そのため、55億円で計画していた新庁舎の建築費は3割アップの70億円を超えることが想定されました。これは、前年の予算編成時から予想されていたものですがそれが現実になってきました。

そこで私はその動向を見定めるため、予算の執行を見合わせることにしました。議会では厳しい議論になりましたが、私は、再び蛇の目工場跡地の購入の轍を踏まないことを決意していました。

議会では、新庁舎建設の着手が遅れればリース庁舎の延伸につながり、地主と信託銀行を儲けさせるだけだとの議論もありました。

しかし、内情は全く別で、市と信託銀行の間では賃貸契約の契約期間が切れた後でも、契約期間と賃借料で厳しい交渉が続いていたのです。結局、この賃貸借契約に関しての交渉は、三菱UFJ信託銀行の担当トップと私との直接交渉になりました。

私が直接交渉に乗り出したのは、膠着状況にある交渉を打開することと、地権者と信託銀行が今後も信託契約を継続していく意思があるかどうかを探るためでした。

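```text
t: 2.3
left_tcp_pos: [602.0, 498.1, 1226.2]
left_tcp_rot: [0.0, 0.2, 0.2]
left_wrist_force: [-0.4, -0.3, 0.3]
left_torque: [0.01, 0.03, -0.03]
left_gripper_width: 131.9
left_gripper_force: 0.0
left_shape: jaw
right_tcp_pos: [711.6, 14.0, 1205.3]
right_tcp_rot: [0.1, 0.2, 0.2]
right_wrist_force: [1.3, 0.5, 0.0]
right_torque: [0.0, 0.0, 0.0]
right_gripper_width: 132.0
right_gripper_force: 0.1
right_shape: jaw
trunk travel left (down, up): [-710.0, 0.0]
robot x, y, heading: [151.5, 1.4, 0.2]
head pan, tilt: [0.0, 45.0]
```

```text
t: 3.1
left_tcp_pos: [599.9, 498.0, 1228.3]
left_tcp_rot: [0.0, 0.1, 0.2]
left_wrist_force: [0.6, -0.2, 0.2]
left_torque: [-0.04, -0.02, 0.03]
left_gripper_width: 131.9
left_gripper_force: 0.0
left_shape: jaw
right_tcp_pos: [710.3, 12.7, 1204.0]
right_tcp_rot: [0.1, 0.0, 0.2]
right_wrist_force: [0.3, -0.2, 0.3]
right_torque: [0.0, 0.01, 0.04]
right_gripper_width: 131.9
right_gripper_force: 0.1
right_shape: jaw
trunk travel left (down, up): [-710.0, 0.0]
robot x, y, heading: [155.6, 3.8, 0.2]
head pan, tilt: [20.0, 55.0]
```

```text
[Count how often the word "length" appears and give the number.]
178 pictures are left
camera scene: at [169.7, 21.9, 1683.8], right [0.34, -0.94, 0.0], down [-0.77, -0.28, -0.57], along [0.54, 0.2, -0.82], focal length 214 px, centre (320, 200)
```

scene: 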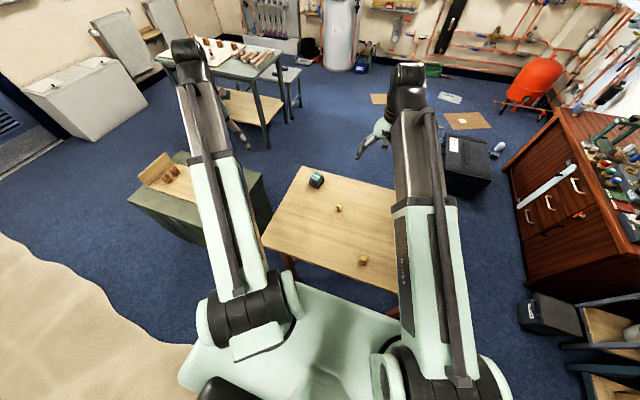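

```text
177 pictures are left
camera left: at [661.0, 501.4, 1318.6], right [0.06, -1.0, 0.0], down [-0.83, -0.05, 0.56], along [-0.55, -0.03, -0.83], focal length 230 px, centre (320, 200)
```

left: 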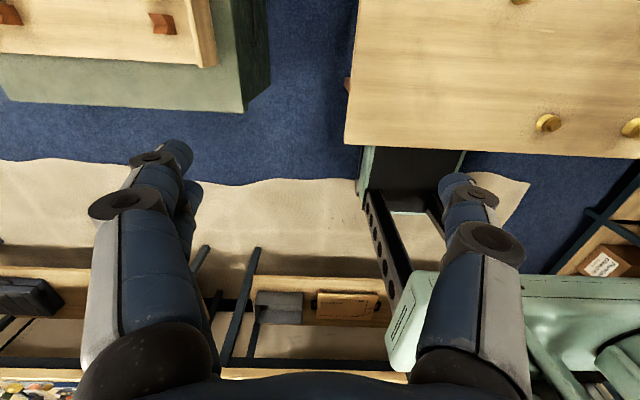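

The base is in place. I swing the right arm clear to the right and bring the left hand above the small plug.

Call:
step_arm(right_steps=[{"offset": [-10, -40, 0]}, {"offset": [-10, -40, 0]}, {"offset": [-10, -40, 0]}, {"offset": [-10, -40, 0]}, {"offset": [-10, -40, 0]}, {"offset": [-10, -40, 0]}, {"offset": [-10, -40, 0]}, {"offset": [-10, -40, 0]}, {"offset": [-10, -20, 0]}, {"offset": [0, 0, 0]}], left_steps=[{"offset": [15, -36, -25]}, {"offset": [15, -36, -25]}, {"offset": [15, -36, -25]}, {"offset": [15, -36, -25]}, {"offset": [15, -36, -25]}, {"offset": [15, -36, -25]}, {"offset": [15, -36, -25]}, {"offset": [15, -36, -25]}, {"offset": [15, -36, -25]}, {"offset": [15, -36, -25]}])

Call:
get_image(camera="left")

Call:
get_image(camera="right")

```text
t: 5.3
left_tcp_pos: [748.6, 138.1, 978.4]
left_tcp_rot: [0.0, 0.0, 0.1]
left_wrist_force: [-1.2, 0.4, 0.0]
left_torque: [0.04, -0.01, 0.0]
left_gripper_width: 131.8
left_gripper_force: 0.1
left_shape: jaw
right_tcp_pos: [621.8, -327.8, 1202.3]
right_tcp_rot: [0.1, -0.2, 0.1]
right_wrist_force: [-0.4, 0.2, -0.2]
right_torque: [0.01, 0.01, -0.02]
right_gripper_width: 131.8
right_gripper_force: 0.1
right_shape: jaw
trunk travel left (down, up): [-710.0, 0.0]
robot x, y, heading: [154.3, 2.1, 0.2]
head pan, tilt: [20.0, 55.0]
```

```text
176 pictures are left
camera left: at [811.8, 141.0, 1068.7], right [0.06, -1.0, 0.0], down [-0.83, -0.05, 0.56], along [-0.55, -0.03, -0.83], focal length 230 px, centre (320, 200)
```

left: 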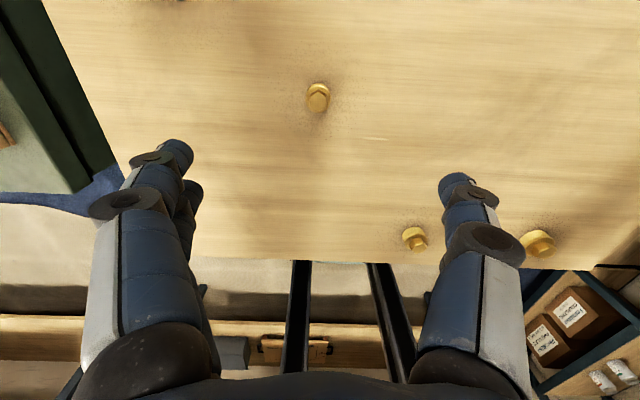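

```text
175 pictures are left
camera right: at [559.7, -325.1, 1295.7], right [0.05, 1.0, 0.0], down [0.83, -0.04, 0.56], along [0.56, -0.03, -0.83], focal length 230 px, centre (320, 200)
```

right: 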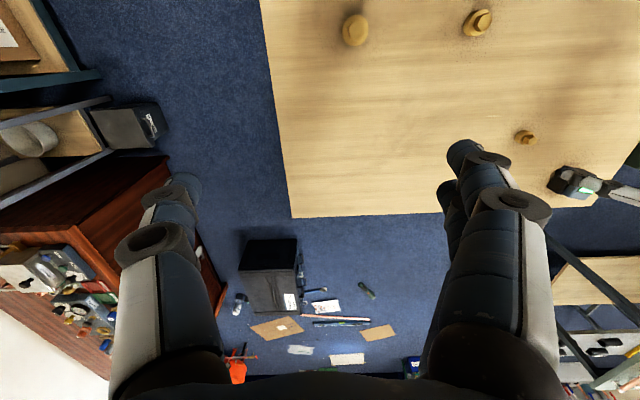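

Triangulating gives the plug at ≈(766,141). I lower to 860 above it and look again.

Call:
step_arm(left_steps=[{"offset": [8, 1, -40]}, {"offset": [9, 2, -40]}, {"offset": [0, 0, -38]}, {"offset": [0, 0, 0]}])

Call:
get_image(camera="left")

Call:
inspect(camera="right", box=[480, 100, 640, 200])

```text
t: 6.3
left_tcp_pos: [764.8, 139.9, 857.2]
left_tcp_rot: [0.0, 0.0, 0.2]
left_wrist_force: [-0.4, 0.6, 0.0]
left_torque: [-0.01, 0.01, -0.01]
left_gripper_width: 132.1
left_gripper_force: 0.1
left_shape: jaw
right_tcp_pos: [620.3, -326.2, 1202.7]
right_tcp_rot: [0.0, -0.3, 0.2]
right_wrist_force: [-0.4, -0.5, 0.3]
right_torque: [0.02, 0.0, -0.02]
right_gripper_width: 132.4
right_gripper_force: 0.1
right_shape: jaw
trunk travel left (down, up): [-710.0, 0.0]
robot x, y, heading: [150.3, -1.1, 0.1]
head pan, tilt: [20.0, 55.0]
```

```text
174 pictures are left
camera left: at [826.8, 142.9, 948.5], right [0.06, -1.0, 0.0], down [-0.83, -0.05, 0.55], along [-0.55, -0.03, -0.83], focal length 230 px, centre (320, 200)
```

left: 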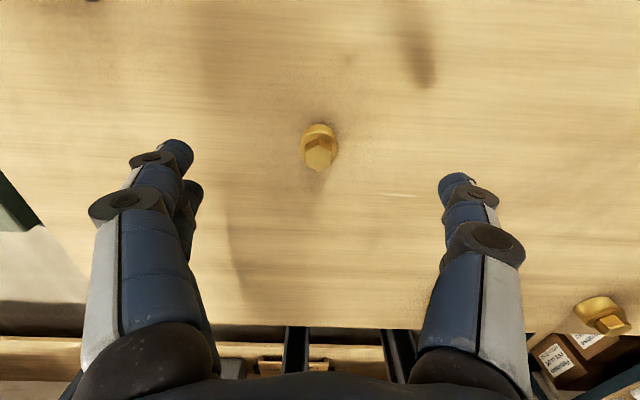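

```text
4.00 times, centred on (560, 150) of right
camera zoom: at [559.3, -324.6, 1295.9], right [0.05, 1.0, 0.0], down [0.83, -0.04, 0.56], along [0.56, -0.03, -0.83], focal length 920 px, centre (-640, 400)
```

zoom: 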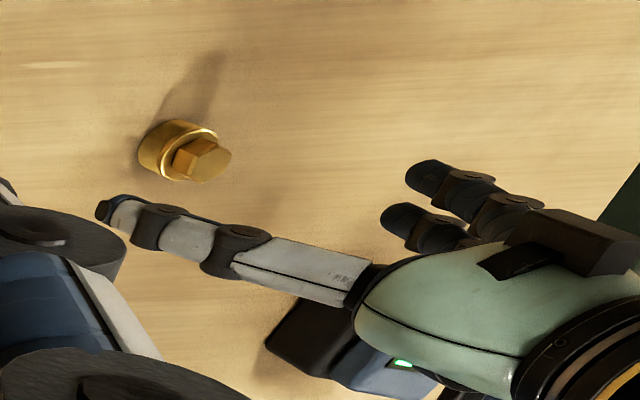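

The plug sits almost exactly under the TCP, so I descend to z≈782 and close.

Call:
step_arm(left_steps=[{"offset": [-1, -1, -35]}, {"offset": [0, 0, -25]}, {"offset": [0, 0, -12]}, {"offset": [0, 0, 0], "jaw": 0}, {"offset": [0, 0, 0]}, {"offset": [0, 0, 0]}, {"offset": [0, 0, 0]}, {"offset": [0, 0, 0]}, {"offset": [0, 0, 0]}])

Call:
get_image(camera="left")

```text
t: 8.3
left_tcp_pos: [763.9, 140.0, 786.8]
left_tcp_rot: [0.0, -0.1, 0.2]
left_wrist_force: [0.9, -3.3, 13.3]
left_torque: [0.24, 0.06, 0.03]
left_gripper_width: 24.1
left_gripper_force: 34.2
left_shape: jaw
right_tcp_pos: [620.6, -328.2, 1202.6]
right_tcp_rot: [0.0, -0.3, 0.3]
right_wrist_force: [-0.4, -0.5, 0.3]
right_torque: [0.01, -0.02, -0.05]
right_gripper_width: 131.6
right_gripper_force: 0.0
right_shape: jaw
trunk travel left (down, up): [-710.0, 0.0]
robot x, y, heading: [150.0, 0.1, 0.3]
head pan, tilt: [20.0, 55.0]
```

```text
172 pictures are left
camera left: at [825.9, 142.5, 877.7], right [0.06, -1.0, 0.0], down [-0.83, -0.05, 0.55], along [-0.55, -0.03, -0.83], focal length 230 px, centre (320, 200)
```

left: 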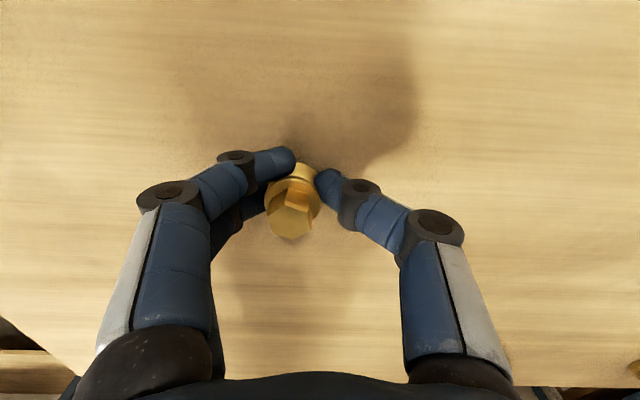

リース期間については市の主張が通り、新庁舎建設基本計画の庁舎完成時期を鑑みて平成30年8月末日までの4年8か月間で合意しました。しかし、金額は折り合えず、結局、議会の議決を得て、裁判所に調停を申し立てました。裁判所の裁定は双方が歩み寄る形の決着になりました。

その交渉の中で、第二庁舎の所有者も信託銀行も信託契約には双方にメリットがなく、信託契約の解除も考えていることが推測されました。それにより新たな展開が想定されることになりました。